= Task description =
Each line that follows should be printed again exactly as it stands. Format the lines as a JSON array of strings and drop empty lines.

= Information provided =
>>>>>

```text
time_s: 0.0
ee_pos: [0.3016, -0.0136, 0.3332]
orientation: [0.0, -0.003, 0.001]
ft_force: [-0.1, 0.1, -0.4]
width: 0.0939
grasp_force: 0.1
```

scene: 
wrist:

<<<<<

= Result of the exercise =
[
  "```text",
  "time_s: 0.0",
  "ee_pos: [0.3016, -0.0136, 0.3332]",
  "orientation: [0.0, -0.003, 0.001]",
  "ft_force: [-0.1, 0.1, -0.4]",
  "width: 0.0939",
  "grasp_force: 0.1",
  "```",
  "scene: ",
  "wrist:"
]